AHC/WI : Germanic Northern Branch of Christianity before Great Schism

In OTL, there was never a Germanic Branch of Christianity until, if you count it, the Protestant Reformations came.

The challenge here is to have a Northern Branch of Christianity be distinctly Germanic and independent of Eastern Greek Christianity and Western Latin Christianity and have it happen sometime between the fall of Rome in 476 and the Great Schism in 1054.
 
I believe the key problem is that Arianism was relatively minor outside of the Germanic peoples and economics combined with the fact the Eastern Roman Empire was still alive and powerful meant conversion. It gave plenty of incentives to follow the Roman church rather than a schismatic branch. Maybe if the ERE gets mauled a little worse by the Huns, and Attila shares that greater success in the West, the Roman church would be damaged enough that those incentives wouldn't exist. Out of this, Arianism could overtake both paganism and the Roman church in Germanic lands, and from there we perhaps have Attila's Hunnic Empire reform itself (by avoiding the civil war through fortunate deaths, diplomacy, etc.) into something akin to the Frankish Empire, ruling from the Carpathians to the Atlantic, spreading Arian Christianity throughout Northern Europe.
I don't recall if Arianism had a primate themselves at any point and Rome and Constantinople would never see it as at least an equal ittl, which is what I'm looking for here.
If they had a state as powerful as the Frankish Empire and its successors in Germany backing it, they'd be forced to deal with them just like the Catholics were eventually forced to deal with the Protestants.
 
In some sense calling Arianism a "Germanic branch" doesn't make much sense, the doctrine didn't develop among Germanic peoples and it proliferated in the empire first, it became eventually an identity marker for a while so I guess if it survives it can take up the form and syncretize more freely with pre-Christian beliefs even more than Chalcedonian/Nicean Christianity did OTL in the region.
Obviously this concept could be extended, generally I don't think universalit religions tend to have outright clear cut "ethnic" denominations, just heterodox movements and doctrines that incidentally become ethnic markers.
I believe the key problem is that Arianism was relatively minor outside of the Germanic peoples and economics combined with the fact the Eastern Roman Empire was still alive and powerful meant conversion. It gave plenty of incentives to follow the Roman church rather than a schismatic branch. Maybe if the ERE gets mauled a little worse by the Huns, and Attila shares that greater success in the West, the Roman church would be damaged enough that those incentives wouldn't exist. Out of this, Arianism could overtake both paganism and the Roman church in Germanic lands, and from there we perhaps have Attila's Hunnic Empire reform itself (by avoiding the civil war through fortunate deaths, diplomacy, etc.) into something akin to the Frankish Empire, ruling from the Carpathians to the Atlantic, spreading Arian Christianity throughout Northern Europe.

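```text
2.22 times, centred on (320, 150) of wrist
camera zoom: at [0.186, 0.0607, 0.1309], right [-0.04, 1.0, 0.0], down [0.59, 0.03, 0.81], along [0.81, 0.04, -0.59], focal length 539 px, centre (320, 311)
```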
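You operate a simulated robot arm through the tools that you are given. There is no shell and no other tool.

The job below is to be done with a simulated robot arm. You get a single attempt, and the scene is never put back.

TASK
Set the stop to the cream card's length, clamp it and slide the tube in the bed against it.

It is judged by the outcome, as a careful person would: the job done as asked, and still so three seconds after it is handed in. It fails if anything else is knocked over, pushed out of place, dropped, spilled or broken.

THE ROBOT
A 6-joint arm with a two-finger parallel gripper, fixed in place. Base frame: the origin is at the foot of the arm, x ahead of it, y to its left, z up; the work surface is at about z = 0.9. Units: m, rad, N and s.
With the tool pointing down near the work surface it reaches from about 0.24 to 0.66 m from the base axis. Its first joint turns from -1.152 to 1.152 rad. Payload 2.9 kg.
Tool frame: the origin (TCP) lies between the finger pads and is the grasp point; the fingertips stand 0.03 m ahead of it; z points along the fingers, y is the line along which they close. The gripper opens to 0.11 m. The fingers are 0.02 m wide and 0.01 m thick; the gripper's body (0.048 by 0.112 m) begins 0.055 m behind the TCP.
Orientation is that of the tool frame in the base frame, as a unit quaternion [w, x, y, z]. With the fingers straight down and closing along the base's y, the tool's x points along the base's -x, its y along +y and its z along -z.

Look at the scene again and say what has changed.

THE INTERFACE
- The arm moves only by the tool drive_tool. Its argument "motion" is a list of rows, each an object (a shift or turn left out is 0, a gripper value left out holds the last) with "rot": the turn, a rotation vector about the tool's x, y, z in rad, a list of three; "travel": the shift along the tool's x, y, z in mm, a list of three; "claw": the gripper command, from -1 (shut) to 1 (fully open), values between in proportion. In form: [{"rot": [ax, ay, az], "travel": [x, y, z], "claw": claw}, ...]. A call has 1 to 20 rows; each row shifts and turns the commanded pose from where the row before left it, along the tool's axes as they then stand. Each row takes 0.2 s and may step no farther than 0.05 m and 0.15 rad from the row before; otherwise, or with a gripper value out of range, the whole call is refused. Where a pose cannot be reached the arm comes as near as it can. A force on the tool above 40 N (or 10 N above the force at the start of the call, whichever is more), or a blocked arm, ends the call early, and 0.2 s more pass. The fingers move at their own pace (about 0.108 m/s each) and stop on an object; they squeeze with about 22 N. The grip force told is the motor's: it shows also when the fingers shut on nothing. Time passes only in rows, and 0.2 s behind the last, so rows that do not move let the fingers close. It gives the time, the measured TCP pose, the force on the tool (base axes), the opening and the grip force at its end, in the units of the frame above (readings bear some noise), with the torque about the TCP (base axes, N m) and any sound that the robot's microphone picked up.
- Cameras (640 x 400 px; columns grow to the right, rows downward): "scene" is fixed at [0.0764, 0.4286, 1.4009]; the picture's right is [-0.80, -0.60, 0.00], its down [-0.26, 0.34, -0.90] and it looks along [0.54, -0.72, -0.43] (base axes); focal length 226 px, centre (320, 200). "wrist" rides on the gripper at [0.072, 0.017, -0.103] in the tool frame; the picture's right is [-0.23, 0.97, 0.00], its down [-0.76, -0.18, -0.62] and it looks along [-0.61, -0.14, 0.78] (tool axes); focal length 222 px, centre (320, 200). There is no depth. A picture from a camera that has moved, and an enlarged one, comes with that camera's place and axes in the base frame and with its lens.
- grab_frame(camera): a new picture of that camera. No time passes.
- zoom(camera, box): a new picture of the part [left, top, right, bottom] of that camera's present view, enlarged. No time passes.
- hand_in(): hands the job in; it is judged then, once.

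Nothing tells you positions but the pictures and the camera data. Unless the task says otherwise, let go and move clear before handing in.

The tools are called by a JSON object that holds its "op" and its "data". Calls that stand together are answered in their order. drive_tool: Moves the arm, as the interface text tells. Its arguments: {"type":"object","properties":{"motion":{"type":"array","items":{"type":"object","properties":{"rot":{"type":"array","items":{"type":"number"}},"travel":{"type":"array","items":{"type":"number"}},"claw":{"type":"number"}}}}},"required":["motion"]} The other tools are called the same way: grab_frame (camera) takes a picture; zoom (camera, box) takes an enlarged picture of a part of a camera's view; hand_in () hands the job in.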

If they had a state as powerful as the Frankish Empire and its successors in Germany backing it, they'd be forced to deal with them just like the Catholics were eventually forced to deal with the Protestants.
To have Arianianism prevail in non-Roman lands I think just having no major Nicean Germanic kingdom should be enough, the survival of the Byzantines concerns more whether or not Roman elites in Africa and Italy would convert alongside Germans, I seriously doubt it would influence what would happen all the way to Britain or even Northern Gaul in the long term, let alone Germania.
If the Germanic elites ruling over Roman lands(such as the OTL Goths, Burgundians and Neustrian Franks) are Arian then it would make no sense for transrhenanian people such as the Alemans, Bavarians and Saxons to convert to Chalcedonian Christianity, they would slowly convert to Arian Christianity and so would the common people.